Introduction: Given the precise temporal coordination of natural biological processes, administering therapeutic agents at specific times can be used to enhance efficacy in a range of applications. To achieve such controlled drug delivery, various stimulus-responsive techniques (e.g., ultrasound, temperature changes, and electromagnetic radiation) have been developed. However, many of these current methods exhibit limitations, such as premature leakage prior to stimulus activation or delayed and prolonged responsiveness to stimuli. Our research introduces a soft robotic pressure-actuated drug delivery pump aimed at improving therapeutic efficacy through precisely-timed drug administration.

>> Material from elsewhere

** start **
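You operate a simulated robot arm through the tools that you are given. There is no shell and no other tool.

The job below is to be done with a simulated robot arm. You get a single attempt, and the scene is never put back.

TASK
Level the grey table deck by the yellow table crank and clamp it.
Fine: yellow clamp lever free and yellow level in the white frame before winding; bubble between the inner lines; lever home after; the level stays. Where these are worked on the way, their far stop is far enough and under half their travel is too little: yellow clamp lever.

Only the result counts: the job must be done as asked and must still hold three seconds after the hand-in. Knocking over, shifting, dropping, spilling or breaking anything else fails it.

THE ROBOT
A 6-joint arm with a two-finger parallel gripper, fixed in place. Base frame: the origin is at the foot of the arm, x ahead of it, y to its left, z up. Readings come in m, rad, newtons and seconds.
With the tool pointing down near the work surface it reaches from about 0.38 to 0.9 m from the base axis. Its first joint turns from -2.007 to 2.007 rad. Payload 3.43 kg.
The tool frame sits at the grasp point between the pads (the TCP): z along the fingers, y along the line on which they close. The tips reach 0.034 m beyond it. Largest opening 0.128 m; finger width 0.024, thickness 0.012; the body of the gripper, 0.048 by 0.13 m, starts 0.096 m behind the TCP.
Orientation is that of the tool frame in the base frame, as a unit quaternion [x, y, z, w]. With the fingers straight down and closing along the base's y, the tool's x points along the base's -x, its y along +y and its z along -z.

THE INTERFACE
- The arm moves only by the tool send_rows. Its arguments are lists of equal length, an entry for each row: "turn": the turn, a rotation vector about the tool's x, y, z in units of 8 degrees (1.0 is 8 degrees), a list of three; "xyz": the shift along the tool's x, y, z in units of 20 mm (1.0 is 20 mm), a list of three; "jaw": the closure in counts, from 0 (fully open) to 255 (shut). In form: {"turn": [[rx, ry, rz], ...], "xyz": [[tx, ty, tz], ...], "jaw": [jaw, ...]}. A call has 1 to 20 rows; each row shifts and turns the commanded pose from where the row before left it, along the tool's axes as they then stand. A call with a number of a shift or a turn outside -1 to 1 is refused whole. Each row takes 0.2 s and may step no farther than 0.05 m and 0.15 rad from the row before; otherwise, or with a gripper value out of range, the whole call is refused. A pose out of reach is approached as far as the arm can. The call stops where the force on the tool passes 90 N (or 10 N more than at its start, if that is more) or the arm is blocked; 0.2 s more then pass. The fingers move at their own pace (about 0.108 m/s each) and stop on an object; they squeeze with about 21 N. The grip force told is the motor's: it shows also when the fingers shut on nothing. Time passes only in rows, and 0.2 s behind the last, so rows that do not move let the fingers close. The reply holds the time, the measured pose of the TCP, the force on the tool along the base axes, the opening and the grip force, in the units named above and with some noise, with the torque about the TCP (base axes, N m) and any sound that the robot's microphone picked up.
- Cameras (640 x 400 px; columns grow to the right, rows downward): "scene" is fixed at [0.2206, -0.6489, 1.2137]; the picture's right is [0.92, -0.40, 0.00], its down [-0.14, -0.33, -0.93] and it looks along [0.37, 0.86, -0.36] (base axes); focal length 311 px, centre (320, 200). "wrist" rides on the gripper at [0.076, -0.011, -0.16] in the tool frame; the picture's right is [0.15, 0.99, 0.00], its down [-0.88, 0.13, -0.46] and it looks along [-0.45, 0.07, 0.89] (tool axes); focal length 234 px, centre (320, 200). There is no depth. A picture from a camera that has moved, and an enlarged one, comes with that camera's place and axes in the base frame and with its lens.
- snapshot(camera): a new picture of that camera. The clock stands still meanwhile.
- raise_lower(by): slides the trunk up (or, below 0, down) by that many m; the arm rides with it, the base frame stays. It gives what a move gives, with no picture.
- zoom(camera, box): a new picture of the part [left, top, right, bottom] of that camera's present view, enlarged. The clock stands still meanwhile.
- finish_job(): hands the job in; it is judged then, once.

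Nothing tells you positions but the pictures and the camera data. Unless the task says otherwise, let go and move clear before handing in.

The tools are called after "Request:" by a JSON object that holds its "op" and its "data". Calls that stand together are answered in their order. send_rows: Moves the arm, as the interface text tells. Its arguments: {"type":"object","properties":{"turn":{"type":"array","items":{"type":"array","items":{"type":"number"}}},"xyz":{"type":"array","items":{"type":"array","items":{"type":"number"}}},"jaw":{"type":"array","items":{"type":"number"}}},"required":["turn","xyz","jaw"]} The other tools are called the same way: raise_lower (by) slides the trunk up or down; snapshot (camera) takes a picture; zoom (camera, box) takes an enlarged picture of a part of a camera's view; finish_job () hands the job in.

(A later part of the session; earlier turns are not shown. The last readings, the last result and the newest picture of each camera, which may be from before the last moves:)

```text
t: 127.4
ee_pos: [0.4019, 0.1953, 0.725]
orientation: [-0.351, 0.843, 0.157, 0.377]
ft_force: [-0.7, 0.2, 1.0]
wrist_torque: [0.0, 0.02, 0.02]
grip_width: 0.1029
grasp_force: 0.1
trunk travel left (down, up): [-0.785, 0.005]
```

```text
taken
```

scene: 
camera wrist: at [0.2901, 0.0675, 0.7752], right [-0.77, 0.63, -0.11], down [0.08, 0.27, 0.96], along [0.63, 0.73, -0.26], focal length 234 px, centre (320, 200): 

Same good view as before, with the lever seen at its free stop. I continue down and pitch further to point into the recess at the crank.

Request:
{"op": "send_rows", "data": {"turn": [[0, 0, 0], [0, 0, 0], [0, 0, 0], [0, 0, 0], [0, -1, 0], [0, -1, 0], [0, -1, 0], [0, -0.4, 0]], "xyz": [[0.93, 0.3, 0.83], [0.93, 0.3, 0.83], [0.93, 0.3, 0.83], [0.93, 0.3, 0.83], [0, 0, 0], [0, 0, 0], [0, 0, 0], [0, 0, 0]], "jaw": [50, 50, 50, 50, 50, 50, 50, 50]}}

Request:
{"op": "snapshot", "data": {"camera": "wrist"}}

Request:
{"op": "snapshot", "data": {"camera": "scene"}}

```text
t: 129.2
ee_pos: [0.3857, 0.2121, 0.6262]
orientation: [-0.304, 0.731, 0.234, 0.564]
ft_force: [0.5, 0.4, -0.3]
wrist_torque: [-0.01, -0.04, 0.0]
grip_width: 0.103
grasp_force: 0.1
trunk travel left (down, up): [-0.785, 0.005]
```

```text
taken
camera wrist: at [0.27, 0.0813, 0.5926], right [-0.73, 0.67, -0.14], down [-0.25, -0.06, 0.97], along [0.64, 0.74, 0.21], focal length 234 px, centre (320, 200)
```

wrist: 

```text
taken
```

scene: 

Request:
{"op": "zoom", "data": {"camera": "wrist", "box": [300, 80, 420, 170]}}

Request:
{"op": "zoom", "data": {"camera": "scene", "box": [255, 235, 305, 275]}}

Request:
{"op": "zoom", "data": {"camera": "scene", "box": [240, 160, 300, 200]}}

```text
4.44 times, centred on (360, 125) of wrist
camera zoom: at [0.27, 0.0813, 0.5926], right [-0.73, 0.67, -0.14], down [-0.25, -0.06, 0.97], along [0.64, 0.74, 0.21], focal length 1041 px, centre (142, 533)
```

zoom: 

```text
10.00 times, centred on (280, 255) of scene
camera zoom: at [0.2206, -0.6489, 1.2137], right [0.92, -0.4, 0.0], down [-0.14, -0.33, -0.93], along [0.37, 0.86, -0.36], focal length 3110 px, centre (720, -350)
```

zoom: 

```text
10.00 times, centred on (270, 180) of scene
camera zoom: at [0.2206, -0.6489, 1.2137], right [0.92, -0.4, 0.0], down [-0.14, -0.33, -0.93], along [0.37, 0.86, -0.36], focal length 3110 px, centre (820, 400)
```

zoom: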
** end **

Methods: This device utilizes silicone - a low-modulus material - for both the therapeutic reservoir and the actuation chamber to create a biocompatible and conformable interface, facilitating controlled drug release and offering the potential to be adapted as an implantable drug delivery system. Two ports in the actuation chamber allow the therapeutic reservoir to be refilled. We actuated the pressure reservoir of the device in the range of 28.5 - 59.8 mmHg and tested: the pressure-dependent release from the device; repeated release; baseline release, and the ability to deliver a wide-range of therapeutics.

Results: Importantly, the system demonstrated a reliable On/Off mechanism - confirmed by actuating to ∼80% of opening pressure over 5 days - which addresses a key limitation in many existing technologies. In vitro, the device was used to deliver a range of therapeutics and had non-significant differences versus manual delivery of therapeutics in relevant assays: antibiotics (doxycycline; reduced E. coli viability by 49.6% vs. 49.8%); adeno-associated virus (AAV; transduced 73.5% vs. 76.2% of cells); dexamethasone (2D fibroblast scratch wound closure 50.9% vs. 51.0%); and successful delivery of viable cells (viability of 83% vs. 100%). We additionally developed a finite element model to model the pressure/volume release trend, and demonstrated the effect of membrane stiffness on release.

Discussion: Our results demonstrate that the device can consistently administer therapeutics and molecules of various sizes and functions while maintaining their bioactivity, showcasing its potential for repeated, precisely-timed therapeutic delivery.